EXCERPT:
• • •

Future underwriters will need to be digital savvy

Future underwriters need a diverse set of digital analytical skills, according to a new report from the Chartered Insurance Institute (CII).

The report notes that traditionally skills required of underwriters were analytical in nature. As a result, sought after candidates mostly had STEM (science, technology, engineering and mathematics), business or economic degrees.

The group’s report, based on research that included a survey of Society of Underwriting Professionals members plus interviews with CUOs and HR Directors, found to be successful as an underwriter in the future a more diverse set of digital analytical skills is required.

Given the challenges around recruiting suitable candidates that satisfy both the analytical and behavioural aspects, the group’s research uncovered a growing school of thought that advocates for the splitting of underwriting roles, differentiating between technical and trading or development roles.

• • •

SOURCE EXCERPT:

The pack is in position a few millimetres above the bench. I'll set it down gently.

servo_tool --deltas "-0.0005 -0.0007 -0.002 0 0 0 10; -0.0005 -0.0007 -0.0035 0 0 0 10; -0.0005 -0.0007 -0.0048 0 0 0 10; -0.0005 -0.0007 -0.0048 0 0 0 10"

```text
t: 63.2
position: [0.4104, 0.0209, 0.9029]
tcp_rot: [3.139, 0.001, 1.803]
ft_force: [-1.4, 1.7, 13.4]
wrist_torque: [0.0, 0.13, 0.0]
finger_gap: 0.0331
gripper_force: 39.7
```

• • •

GIVEN PROBLEM:
Repeat the span of the excerpt whose first words are "Future underwriters will" and whose last words are "Insurance Institute (CII).".

FULL SOLUTION:
Future underwriters will need to be digital savvy

Future underwriters need a diverse set of digital analytical skills, according to a new report from the Chartered Insurance Institute (CII).